“WHAT A STRANGE WORLD WE LIVE IN…”
– LEWIS CARROL, ALICE IN WONDERLAND
Like all investing, successful venture capital investing is about buying low and selling high. But venture capital investing offers another valuable benefit too, that it is non-correlated with other potential investment opportunities.
Non-correlated investments move in directions unrelated to the price movements of other investment asset classes rather than in unison with them. Regardless of how valuations of other assets are moving, venture capital investments can, and often do, move all over the place: up, down, sideways, forwards and backwards. The key, of course, is that at its exit, a good venture capital investment winds up at a considerably higher price than at the beginning, resulting in a significant financial gain.
Forecasting the precise timing of successful exits is almost impossible. For a start-up or early stage investment, five to ten years is the likely duration to an exit, but the exact moment and exit price are highly uncertain. Price, according to Henry David Thoreau, is how much of your life you must give up for something, and that is often how both a start-up entrepreneur and a venture capitalist experience exit pricing. Often, the more time invested, the higher the multiple on exit. The duration of the investment is often correlated with the final exit price, but that exit price is non-correlated with other potential investment opportunities.
If an investor is making or has made a number of other asset class investments such as stocks, bonds, real estate, or art, a venture capital investment can often add additional value (or mitigate risk) because it is non-correlated with those other assets. Whether those assets move up or down in value will have little impact on the venture capital investment, which may even often move in the opposite or near opposite direction.
One of the major reasons a venture capital investment is non-correlated is that it generally has little or no value until it is either sold or taken pubic in an initial public offering.

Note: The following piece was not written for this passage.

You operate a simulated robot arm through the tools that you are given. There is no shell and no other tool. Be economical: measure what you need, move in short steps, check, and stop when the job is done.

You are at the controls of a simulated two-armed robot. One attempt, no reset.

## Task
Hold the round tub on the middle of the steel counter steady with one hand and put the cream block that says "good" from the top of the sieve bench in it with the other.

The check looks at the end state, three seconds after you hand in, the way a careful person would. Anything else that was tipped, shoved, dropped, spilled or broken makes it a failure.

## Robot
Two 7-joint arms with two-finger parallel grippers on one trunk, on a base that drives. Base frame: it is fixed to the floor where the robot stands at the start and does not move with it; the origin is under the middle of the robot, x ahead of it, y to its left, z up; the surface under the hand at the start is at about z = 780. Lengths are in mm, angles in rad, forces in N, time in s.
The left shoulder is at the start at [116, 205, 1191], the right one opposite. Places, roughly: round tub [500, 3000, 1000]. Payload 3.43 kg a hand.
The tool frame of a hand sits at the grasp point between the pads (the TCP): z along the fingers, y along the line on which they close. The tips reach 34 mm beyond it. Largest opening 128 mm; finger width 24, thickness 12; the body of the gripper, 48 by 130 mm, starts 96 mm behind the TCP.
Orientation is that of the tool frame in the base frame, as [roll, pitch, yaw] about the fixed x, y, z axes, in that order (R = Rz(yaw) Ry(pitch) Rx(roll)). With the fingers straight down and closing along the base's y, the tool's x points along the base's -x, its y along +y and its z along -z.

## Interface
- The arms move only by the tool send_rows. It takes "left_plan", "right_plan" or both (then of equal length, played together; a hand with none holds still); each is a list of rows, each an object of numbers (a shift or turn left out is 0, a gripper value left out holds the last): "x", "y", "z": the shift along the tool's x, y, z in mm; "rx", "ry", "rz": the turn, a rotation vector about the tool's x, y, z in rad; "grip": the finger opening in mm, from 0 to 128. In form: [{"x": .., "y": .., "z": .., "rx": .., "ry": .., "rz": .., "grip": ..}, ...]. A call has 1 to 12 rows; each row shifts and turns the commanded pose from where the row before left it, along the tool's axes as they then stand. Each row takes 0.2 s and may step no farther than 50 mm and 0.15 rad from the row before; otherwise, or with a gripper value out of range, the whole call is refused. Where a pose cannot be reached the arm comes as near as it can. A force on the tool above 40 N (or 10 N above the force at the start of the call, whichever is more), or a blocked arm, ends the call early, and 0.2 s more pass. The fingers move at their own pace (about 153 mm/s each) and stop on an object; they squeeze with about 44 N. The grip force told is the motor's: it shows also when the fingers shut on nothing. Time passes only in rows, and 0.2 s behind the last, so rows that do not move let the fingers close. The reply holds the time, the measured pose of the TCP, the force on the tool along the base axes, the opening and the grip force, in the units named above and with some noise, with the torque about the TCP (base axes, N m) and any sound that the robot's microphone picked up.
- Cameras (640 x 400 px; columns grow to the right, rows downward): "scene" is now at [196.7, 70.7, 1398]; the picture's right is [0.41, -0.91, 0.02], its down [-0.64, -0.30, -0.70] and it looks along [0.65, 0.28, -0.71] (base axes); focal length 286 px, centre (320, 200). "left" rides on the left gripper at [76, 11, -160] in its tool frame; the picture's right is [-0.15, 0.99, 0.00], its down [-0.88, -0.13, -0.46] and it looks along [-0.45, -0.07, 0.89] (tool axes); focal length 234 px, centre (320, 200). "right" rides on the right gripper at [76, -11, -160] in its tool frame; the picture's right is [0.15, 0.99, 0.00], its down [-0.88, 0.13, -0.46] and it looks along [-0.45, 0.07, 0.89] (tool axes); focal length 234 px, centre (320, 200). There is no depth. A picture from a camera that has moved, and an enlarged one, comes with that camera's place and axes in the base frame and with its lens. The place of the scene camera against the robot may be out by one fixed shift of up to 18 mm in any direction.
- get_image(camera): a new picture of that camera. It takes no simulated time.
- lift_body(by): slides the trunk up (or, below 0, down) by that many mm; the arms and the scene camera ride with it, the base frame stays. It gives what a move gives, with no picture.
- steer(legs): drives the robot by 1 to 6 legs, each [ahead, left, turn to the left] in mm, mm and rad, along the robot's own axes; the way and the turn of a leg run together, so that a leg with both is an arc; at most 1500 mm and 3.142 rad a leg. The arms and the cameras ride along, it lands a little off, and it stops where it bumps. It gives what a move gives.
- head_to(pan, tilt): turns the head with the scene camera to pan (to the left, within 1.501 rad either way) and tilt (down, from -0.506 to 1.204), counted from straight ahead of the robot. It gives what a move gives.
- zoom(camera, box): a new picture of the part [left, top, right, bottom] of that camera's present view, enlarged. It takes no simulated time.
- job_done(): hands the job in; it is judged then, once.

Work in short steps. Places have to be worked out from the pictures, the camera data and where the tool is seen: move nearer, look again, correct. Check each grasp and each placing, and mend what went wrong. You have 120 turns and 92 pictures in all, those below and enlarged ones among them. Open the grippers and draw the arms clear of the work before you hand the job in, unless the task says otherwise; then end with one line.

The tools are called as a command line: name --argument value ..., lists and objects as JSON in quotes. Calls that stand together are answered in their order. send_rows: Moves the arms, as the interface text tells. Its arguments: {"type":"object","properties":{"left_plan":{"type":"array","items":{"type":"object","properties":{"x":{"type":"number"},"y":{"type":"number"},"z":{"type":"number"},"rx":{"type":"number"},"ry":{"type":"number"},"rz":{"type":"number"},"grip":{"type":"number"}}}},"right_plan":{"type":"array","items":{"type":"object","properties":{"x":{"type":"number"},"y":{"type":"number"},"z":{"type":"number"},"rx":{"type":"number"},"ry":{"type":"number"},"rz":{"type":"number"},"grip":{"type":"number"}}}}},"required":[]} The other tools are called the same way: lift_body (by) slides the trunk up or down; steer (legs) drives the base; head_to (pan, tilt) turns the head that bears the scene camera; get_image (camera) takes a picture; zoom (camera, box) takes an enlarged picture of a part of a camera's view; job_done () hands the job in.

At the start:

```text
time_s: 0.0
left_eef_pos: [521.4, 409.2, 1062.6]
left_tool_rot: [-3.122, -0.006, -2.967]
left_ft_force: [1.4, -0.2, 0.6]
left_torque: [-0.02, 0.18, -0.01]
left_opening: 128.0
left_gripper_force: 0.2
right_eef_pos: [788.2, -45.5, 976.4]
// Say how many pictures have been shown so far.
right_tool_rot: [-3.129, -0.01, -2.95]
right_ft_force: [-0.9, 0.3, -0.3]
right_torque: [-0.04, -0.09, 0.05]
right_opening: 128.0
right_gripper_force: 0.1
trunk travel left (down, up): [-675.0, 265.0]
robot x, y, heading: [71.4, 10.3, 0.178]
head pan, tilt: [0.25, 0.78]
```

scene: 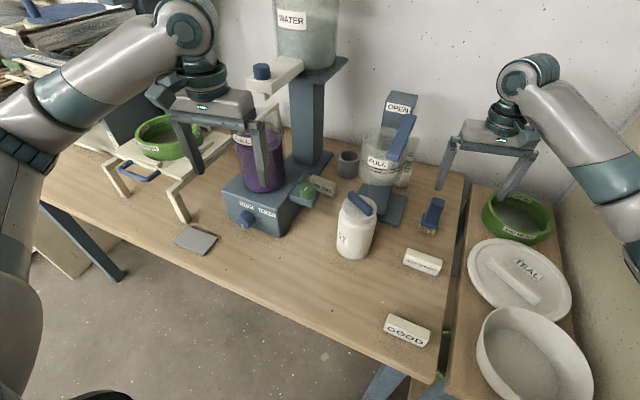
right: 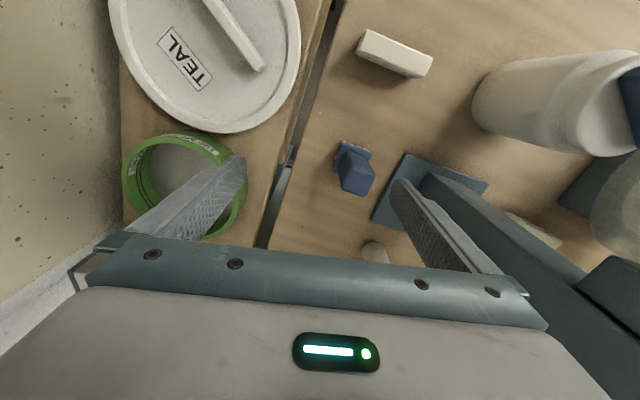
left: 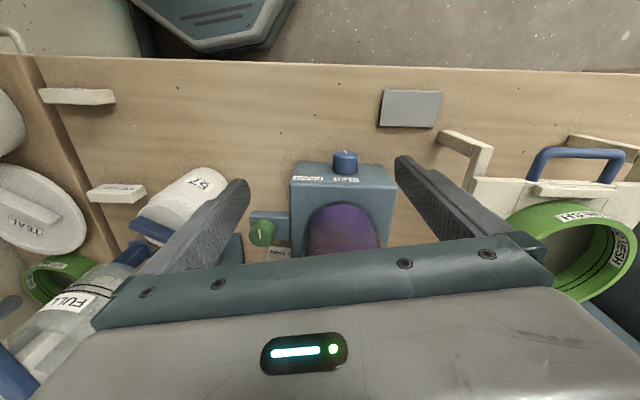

Until this final exit, it is difficult, and sometimes impossible, to assess a fair value for many ventures, and so, while some holders of venture investments may adjust the values on their books, many venture capital firms may not even try to write up or down the book value of the investment unless it is viewed as worthless.
Moreover, since the exit may occur at any time, the exit value is often not related to how stocks, bonds, or other assets are performing. Being non-correlated can be of real value to an investor, as the cash from the exit can be deployed advantageously at a time when the value of other investment opportunities is down, or it may help avoid the need to sell other assets at an unfavorable price for liquidity.
Venture capital investing has this duality – its exit price is both correlated with time (i.e. investment duration), which lends it a certain predictability, and non-correlated with other investments, which can render its exit price out of sync with other assets. It is this duality of the correlated and the non-correlated that gives venture capital investing a uniquely valuable and often under-appreciated place in an investment portfolio.